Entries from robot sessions
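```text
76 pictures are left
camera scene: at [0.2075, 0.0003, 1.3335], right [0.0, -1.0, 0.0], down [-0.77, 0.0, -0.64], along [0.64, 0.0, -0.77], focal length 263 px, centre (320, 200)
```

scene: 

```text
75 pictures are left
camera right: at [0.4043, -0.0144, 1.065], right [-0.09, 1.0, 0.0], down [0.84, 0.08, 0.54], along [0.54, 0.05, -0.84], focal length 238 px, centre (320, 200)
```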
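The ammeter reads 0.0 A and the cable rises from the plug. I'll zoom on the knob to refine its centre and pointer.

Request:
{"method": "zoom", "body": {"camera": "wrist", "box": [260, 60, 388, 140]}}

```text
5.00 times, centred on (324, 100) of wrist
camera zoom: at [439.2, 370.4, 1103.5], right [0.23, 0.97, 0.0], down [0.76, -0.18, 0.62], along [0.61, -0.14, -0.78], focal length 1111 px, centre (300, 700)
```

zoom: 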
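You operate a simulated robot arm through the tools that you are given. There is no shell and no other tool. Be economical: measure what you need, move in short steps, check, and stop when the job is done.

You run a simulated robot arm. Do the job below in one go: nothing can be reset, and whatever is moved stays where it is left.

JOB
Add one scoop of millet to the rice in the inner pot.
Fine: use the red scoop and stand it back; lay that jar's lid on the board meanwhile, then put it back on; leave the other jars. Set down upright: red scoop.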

Task requirements – Reproduce the listing in full. Keep it exactly as written. Write them as strings in a JSON array, leaving out blank lines.

Correct result –
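[
  "```text",
  "76 pictures are left",
  "camera scene: at [0.2075, 0.0003, 1.3335], right [0.0, -1.0, 0.0], down [-0.77, 0.0, -0.64], along [0.64, 0.0, -0.77], focal length 263 px, centre (320, 200)",
  "```",
  "scene: ",
  "```text",
  "75 pictures are left",
  "camera right: at [0.4043, -0.0144, 1.065], right [-0.09, 1.0, 0.0], down [0.84, 0.08, 0.54], along [0.54, 0.05, -0.84], focal length 238 px, centre (320, 200)",
  "```",
  "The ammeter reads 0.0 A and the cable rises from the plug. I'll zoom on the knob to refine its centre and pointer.",
  "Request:",
  "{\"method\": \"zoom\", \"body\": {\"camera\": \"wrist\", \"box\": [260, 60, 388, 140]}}",
  "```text",
  "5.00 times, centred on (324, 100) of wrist",
  "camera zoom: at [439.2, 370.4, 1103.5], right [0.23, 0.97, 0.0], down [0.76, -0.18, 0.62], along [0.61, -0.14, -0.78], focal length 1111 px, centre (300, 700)",
  "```",
  "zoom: ",
  "You operate a simulated robot arm through the tools that you are given. There is no shell and no other tool. Be economical: measure what you need, move in short steps, check, and stop when the job is done.",
  "You run a simulated robot arm. Do the job below in one go: nothing can be reset, and whatever is moved stays where it is left.",
  "JOB",
  "Add one scoop of millet to the rice in the inner pot.",
  "Fine: use the red scoop and stand it back; lay that jar's lid on the board meanwhile, then put it back on; leave the other jars. Set down upright: red scoop."
]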